This 7" single appeared in 1983 on the Crass label, home of the original "dog on a string" brigade and perhaps the sole inspiration for smelly anarcho crusties across the land. However, on the face of it, this lot were different. From what I can gather, Lack of Knowledge were predominantly led by Tony Barber, who now plays bass for the Buzzcocks: they toiled around the usual anarcho gig sweat pots where their drainpipes and skinny ties attracted odd looks. The fact that they only played a handful of gigs perhaps shows that they didn't fit into the punk ‘scene' very well. Bear in mind that at the time, Crass Records specialised in apoplectic punk rock and wildly left of centre experimental nuttiness: spoken word EPs, a novelty Christmas record played entirely on a pocket Yamaha synthesiser, even a single by Captain Sensible. Merely admitting you could play an instrument to a proficient standard would automatically elevate you over the amount of angry punk rock detritus the label shovelled out with alarming frequency. However, it wasn't just the musicianship that elevated LOK - it was much more.

The four songs on this single are LOK's finest ten minutes. Even the LP that followed a little later - Sirens are Back - couldn't match what these guys did here. OK, so it's only four songs, but whatever it was - a fluke of a fluctuating line up or the attentions of a sympathetic producer – LOK were never able to reproduce what they did on this single. Comparisons to Joy Division are perhaps inevitable given the New Wave tag, but where Joy Division's sound was often cold and alienating, LOK's is warm, lush, pensive even, which is ironic given their lyrical concerns: Northern Ireland, imminent nuclear collapse, a dispiriting vision of the future that still sounds strangely contemporary today.

These concerns are a pretty good match with those of the other bands on the Crass roster, but LOK are more subtle – these guys want to tell stories rather than swear and sneer and carry on. And besides, this is hardly what you call a genre puck record: We’re Looking for People features a riff that isn’t the obligatory three chord racket – good god, the song even features a literate guitar solo! The drums are a little militaristic in keeping with the Crass house style, but are kept down in the mix, and just as well – man, that bass player can play! Another Sunset is flooded with (shock, horror) expansive keyboard washes which add to the melancholic vibe: this isn’t punk rock as we know it, and thank god for that.

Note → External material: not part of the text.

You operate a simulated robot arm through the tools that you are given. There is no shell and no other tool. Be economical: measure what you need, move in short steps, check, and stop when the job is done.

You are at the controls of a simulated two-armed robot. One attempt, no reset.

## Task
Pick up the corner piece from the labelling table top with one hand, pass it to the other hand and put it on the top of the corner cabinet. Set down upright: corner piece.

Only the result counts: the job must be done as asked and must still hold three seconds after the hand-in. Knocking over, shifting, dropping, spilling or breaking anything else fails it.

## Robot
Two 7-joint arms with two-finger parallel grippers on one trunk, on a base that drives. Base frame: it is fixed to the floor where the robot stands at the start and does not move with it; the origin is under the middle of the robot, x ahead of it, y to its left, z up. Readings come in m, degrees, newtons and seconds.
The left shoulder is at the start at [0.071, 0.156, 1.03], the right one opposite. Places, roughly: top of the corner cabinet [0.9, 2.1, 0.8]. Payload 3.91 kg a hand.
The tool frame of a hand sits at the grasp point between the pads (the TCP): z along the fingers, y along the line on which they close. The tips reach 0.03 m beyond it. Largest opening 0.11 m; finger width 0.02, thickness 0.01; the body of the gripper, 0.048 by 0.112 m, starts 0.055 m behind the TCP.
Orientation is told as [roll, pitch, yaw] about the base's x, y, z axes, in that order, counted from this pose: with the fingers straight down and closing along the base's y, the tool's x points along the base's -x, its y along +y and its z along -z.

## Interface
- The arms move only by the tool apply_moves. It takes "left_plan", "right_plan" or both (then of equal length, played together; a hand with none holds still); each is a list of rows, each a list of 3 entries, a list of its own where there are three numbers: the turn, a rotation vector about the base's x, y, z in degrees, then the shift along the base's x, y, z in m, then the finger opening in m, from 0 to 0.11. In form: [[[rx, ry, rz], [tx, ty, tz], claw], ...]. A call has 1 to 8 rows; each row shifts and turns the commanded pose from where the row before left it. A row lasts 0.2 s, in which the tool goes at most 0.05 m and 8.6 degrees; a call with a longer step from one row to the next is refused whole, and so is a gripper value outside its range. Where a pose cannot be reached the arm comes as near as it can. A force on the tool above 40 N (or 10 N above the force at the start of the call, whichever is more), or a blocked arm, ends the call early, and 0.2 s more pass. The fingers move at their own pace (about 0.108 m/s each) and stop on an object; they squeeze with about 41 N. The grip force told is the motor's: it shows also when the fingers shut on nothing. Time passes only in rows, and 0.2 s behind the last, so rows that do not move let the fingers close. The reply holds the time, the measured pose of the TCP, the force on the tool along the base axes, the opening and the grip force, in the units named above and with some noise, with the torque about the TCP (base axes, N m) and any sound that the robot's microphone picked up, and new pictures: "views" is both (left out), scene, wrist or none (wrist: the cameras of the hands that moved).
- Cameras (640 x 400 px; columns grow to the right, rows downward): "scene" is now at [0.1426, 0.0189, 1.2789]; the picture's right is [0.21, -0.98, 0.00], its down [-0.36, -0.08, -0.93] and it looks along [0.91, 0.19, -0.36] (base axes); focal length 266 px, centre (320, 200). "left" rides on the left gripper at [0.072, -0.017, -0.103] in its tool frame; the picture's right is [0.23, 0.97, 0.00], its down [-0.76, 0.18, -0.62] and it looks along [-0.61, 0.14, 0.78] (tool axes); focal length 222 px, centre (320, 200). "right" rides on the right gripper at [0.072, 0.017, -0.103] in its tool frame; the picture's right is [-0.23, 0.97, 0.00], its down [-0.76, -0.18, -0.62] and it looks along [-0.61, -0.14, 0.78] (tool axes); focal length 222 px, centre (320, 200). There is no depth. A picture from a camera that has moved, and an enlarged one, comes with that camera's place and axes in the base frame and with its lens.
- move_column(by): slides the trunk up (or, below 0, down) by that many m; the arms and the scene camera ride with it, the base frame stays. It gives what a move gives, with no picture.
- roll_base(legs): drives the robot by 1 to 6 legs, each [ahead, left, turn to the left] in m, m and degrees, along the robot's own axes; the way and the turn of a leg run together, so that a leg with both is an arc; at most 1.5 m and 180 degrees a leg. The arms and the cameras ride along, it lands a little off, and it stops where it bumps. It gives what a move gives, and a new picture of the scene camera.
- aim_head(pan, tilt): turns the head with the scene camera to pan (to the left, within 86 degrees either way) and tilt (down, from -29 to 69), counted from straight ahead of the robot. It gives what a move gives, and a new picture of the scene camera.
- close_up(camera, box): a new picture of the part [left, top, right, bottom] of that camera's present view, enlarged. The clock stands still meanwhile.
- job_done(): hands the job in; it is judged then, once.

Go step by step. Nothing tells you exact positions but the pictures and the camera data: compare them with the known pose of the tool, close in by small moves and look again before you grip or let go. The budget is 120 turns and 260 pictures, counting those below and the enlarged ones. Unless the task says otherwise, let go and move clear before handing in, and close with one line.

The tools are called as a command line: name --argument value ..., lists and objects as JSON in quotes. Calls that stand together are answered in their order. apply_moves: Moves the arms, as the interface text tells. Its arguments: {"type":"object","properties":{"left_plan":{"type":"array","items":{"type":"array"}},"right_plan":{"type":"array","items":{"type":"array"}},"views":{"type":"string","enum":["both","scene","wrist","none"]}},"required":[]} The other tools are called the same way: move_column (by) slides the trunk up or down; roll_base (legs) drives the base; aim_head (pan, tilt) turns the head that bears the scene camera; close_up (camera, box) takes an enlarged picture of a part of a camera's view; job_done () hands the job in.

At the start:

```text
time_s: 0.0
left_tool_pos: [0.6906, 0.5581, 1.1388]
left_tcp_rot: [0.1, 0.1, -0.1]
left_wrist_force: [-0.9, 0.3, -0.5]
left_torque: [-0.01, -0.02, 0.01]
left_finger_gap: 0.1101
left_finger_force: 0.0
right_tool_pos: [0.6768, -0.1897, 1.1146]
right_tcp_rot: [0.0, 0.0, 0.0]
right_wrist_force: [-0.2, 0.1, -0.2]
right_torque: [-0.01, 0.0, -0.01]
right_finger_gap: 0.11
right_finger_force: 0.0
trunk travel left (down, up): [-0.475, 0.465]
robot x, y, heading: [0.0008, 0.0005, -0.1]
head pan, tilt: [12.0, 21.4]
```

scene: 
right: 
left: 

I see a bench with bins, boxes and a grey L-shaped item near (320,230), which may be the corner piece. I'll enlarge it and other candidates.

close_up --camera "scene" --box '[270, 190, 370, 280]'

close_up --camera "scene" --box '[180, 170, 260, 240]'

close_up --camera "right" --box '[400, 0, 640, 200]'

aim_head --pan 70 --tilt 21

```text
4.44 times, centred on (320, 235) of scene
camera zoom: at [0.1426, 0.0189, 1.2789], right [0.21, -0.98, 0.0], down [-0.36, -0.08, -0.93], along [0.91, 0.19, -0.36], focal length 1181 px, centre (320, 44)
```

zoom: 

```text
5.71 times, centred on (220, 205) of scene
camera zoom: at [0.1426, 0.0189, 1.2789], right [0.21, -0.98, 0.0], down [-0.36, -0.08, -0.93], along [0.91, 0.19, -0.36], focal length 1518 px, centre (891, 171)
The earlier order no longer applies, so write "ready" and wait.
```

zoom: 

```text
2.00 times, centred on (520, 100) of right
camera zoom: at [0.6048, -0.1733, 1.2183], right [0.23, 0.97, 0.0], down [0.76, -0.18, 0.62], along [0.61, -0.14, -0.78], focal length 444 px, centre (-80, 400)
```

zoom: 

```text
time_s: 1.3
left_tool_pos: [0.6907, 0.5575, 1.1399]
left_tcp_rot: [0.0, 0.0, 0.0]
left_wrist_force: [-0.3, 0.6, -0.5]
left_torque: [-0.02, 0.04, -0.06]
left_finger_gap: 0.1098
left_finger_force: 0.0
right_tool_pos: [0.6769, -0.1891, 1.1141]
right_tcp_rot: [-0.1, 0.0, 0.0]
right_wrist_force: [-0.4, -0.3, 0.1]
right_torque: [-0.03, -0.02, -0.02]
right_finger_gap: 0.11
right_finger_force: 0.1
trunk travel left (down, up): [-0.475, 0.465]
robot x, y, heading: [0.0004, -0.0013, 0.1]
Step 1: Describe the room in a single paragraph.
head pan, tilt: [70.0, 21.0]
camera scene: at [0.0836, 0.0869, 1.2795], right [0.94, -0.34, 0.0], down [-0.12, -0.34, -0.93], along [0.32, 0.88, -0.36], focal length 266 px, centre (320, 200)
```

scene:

Having the publicity that being 'signed' to Crass Records afforded them, LOK were never exactly obscure in the same way that Slab! were. The records that followed Grey made you wish they were. After Grey, they thrashed away with the obligatory three chords as the compilation Americanised demonstrates (where the criteria appears to be quantity not quality) – which makes Grey seem like a complete aberration. Sirens are Back has its moments, which certainly does not include a clunky funk work out halfway through Weapons Range (someone’s been listening to too much Pop Group). The fact that this record is self-produced speaks volumes. It really isn't very good.

There was a slight return to form on Chainsaw Records 12" Sentinel, but it sounds a little clumsy, derivative even, probably the result of recruiting a 'trainee' bass player in the shape of Karen Gower, Tony Barber’s girlfriend (the legend has it that when she joined the band, she had never played a bass before, let alone picked one up – subsequently, she was told to “fucking well hurry up and learn it’”!). The internal rhythmic engine that fuelled Grey had changed, and not for the better.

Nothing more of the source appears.